• _The problem_: All of the material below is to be returned exactly.

━━━━━━━━━━━━━━━━

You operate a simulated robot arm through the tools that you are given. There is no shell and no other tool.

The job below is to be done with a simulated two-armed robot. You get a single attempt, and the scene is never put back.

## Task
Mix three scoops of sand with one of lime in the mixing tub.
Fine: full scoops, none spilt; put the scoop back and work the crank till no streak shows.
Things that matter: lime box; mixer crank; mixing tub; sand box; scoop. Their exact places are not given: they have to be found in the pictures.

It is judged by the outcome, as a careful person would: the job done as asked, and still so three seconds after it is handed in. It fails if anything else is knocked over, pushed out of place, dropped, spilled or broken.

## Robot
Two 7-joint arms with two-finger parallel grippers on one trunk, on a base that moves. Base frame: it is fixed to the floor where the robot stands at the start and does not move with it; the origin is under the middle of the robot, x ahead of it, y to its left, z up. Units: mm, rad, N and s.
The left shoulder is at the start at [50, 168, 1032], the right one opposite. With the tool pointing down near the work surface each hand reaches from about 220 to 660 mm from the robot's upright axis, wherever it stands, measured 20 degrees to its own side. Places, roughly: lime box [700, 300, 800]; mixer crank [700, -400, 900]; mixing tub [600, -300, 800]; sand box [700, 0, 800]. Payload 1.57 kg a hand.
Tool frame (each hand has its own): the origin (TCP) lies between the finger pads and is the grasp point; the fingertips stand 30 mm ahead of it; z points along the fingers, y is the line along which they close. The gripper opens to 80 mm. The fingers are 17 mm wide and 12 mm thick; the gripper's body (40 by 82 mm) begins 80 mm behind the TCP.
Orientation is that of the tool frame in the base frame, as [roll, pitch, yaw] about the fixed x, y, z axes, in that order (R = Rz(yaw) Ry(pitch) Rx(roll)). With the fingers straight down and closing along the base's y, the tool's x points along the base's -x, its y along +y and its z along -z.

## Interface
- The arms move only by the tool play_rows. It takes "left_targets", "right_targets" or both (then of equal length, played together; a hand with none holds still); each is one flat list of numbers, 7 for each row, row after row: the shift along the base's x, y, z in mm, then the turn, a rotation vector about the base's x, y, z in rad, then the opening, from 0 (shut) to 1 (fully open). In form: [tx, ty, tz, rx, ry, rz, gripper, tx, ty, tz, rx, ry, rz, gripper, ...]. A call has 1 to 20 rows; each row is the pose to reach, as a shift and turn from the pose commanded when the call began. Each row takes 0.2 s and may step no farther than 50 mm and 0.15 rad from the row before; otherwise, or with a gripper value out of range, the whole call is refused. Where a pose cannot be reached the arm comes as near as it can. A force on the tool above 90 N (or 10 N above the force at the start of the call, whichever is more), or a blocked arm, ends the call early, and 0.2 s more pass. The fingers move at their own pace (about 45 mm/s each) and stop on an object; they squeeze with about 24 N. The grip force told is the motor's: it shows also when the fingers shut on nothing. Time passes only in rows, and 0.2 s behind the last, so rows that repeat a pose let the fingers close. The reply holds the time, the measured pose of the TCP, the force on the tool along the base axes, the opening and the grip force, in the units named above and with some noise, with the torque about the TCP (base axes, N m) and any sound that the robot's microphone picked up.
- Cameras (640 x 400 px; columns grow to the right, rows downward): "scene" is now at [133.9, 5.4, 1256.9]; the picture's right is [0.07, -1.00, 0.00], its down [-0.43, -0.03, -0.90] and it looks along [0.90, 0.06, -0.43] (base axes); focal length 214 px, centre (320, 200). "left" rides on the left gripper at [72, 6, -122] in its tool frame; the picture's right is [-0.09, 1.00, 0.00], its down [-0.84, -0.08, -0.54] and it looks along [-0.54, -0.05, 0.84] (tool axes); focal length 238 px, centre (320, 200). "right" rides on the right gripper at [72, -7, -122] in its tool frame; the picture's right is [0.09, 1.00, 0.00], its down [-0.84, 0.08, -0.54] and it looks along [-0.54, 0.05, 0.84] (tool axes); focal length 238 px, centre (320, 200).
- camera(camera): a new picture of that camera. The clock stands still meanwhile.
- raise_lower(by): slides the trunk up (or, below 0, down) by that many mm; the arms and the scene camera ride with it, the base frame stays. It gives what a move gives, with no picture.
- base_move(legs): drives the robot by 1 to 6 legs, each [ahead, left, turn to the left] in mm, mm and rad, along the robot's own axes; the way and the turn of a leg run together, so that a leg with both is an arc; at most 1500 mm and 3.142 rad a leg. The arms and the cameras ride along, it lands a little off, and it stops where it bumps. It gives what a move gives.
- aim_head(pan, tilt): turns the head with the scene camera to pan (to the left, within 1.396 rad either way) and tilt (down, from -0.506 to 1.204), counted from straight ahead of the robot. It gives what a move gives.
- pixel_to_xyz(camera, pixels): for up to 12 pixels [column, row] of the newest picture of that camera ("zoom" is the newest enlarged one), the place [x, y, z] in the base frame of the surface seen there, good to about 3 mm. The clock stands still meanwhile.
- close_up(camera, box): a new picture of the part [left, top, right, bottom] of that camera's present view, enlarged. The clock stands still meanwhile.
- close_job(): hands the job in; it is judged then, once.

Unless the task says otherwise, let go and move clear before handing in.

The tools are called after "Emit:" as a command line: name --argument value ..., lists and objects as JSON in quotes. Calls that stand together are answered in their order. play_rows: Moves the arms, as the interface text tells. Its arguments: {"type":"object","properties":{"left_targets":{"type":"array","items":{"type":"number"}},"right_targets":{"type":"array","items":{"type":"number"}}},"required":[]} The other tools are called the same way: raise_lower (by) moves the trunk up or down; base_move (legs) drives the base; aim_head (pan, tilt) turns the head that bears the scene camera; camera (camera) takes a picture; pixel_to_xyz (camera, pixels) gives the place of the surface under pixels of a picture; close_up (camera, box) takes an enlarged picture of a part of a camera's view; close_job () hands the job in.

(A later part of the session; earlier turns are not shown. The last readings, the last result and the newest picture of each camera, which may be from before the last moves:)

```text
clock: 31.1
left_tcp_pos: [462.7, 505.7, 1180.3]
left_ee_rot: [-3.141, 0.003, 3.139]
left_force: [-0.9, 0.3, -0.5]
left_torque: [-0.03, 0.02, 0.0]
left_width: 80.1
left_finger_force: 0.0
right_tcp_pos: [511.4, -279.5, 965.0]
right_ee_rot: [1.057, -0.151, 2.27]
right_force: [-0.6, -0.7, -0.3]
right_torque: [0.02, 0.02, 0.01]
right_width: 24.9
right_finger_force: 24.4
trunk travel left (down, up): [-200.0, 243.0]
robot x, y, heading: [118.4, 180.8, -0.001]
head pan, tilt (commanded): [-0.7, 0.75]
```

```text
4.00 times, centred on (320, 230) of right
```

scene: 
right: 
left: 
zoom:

━━━━━━━━━━━━━━━━

• _Written reply_:
You operate a simulated robot arm through the tools that you are given. There is no shell and no other tool.

The job below is to be done with a simulated two-armed robot. You get a single attempt, and the scene is never put back.

## Task
Mix three scoops of sand with one of lime in the mixing tub.
Fine: full scoops, none spilt; put the scoop back and work the crank till no streak shows.
Things that matter: lime box; mixer crank; mixing tub; sand box; scoop. Their exact places are not given: they have to be found in the pictures.

It is judged by the outcome, as a careful person would: the job done as asked, and still so three seconds after it is handed in. It fails if anything else is knocked over, pushed out of place, dropped, spilled or broken.

## Robot
Two 7-joint arms with two-finger parallel grippers on one trunk, on a base that moves. Base frame: it is fixed to the floor where the robot stands at the start and does not move with it; the origin is under the middle of the robot, x ahead of it, y to its left, z up. Units: mm, rad, N and s.
The left shoulder is at the start at [50, 168, 1032], the right one opposite. With the tool pointing down near the work surface each hand reaches from about 220 to 660 mm from the robot's upright axis, wherever it stands, measured 20 degrees to its own side. Places, roughly: lime box [700, 300, 800]; mixer crank [700, -400, 900]; mixing tub [600, -300, 800]; sand box [700, 0, 800]. Payload 1.57 kg a hand.
Tool frame (each hand has its own): the origin (TCP) lies between the finger pads and is the grasp point; the fingertips stand 30 mm ahead of it; z points along the fingers, y is the line along which they close. The gripper opens to 80 mm. The fingers are 17 mm wide and 12 mm thick; the gripper's body (40 by 82 mm) begins 80 mm behind the TCP.
Orientation is that of the tool frame in the base frame, as [roll, pitch, yaw] about the fixed x, y, z axes, in that order (R = Rz(yaw) Ry(pitch) Rx(roll)). With the fingers straight down and closing along the base's y, the tool's x points along the base's -x, its y along +y and its z along -z.

## Interface
- The arms move only by the tool play_rows. It takes "left_targets", "right_targets" or both (then of equal length, played together; a hand with none holds still); each is one flat list of numbers, 7 for each row, row after row: the shift along the base's x, y, z in mm, then the turn, a rotation vector about the base's x, y, z in rad, then the opening, from 0 (shut) to 1 (fully open). In form: [tx, ty, tz, rx, ry, rz, gripper, tx, ty, tz, rx, ry, rz, gripper, ...]. A call has 1 to 20 rows; each row is the pose to reach, as a shift and turn from the pose commanded when the call began. Each row takes 0.2 s and may step no farther than 50 mm and 0.15 rad from the row before; otherwise, or with a gripper value out of range, the whole call is refused. Where a pose cannot be reached the arm comes as near as it can. A force on the tool above 90 N (or 10 N above the force at the start of the call, whichever is more), or a blocked arm, ends the call early, and 0.2 s more pass. The fingers move at their own pace (about 45 mm/s each) and stop on an object; they squeeze with about 24 N. The grip force told is the motor's: it shows also when the fingers shut on nothing. Time passes only in rows, and 0.2 s behind the last, so rows that repeat a pose let the fingers close. The reply holds the time, the measured pose of the TCP, the force on the tool along the base axes, the opening and the grip force, in the units named above and with some noise, with the torque about the TCP (base axes, N m) and any sound that the robot's microphone picked up.
- Cameras (640 x 400 px; columns grow to the right, rows downward): "scene" is now at [133.9, 5.4, 1256.9]; the picture's right is [0.07, -1.00, 0.00], its down [-0.43, -0.03, -0.90] and it looks along [0.90, 0.06, -0.43] (base axes); focal length 214 px, centre (320, 200). "left" rides on the left gripper at [72, 6, -122] in its tool frame; the picture's right is [-0.09, 1.00, 0.00], its down [-0.84, -0.08, -0.54] and it looks along [-0.54, -0.05, 0.84] (tool axes); focal length 238 px, centre (320, 200). "right" rides on the right gripper at [72, -7, -122] in its tool frame; the picture's right is [0.09, 1.00, 0.00], its down [-0.84, 0.08, -0.54] and it looks along [-0.54, 0.05, 0.84] (tool axes); focal length 238 px, centre (320, 200).
- camera(camera): a new picture of that camera. The clock stands still meanwhile.
- raise_lower(by): slides the trunk up (or, below 0, down) by that many mm; the arms and the scene camera ride with it, the base frame stays. It gives what a move gives, with no picture.
- base_move(legs): drives the robot by 1 to 6 legs, each [ahead, left, turn to the left] in mm, mm and rad, along the robot's own axes; the way and the turn of a leg run together, so that a leg with both is an arc; at most 1500 mm and 3.142 rad a leg. The arms and the cameras ride along, it lands a little off, and it stops where it bumps. It gives what a move gives.
- aim_head(pan, tilt): turns the head with the scene camera to pan (to the left, within 1.396 rad either way) and tilt (down, from -0.506 to 1.204), counted from straight ahead of the robot. It gives what a move gives.
- pixel_to_xyz(camera, pixels): for up to 12 pixels [column, row] of the newest picture of that camera ("zoom" is the newest enlarged one), the place [x, y, z] in the base frame of the surface seen there, good to about 3 mm. The clock stands still meanwhile.
- close_up(camera, box): a new picture of the part [left, top, right, bottom] of that camera's present view, enlarged. The clock stands still meanwhile.
- close_job(): hands the job in; it is judged then, once.

Unless the task says otherwise, let go and move clear before handing in.

The tools are called after "Emit:" as a command line: name --argument value ..., lists and objects as JSON in quotes. Calls that stand together are answered in their order. play_rows: Moves the arms, as the interface text tells. Its arguments: {"type":"object","properties":{"left_targets":{"type":"array","items":{"type":"number"}},"right_targets":{"type":"array","items":{"type":"number"}}},"required":[]} The other tools are called the same way: raise_lower (by) moves the trunk up or down; base_move (legs) drives the base; aim_head (pan, tilt) turns the head that bears the scene camera; camera (camera) takes a picture; pixel_to_xyz (camera, pixels) gives the place of the surface under pixels of a picture; close_up (camera, box) takes an enlarged picture of a part of a camera's view; close_job () hands the job in.

(A later part of the session; earlier turns are not shown. The last readings, the last result and the newest picture of each camera, which may be from before the last moves:)

```text
clock: 31.1
left_tcp_pos: [462.7, 505.7, 1180.3]
left_ee_rot: [-3.141, 0.003, 3.139]
left_force: [-0.9, 0.3, -0.5]
left_torque: [-0.03, 0.02, 0.0]
left_width: 80.1
left_finger_force: 0.0
right_tcp_pos: [511.4, -279.5, 965.0]
right_ee_rot: [1.057, -0.151, 2.27]
right_force: [-0.6, -0.7, -0.3]
right_torque: [0.02, 0.02, 0.01]
right_width: 24.9
right_finger_force: 24.4
trunk travel left (down, up): [-200.0, 243.0]
robot x, y, heading: [118.4, 180.8, -0.001]
head pan, tilt (commanded): [-0.7, 0.75]
```

```text
4.00 times, centred on (320, 230) of right
```

scene: 
right: 
left: 
zoom:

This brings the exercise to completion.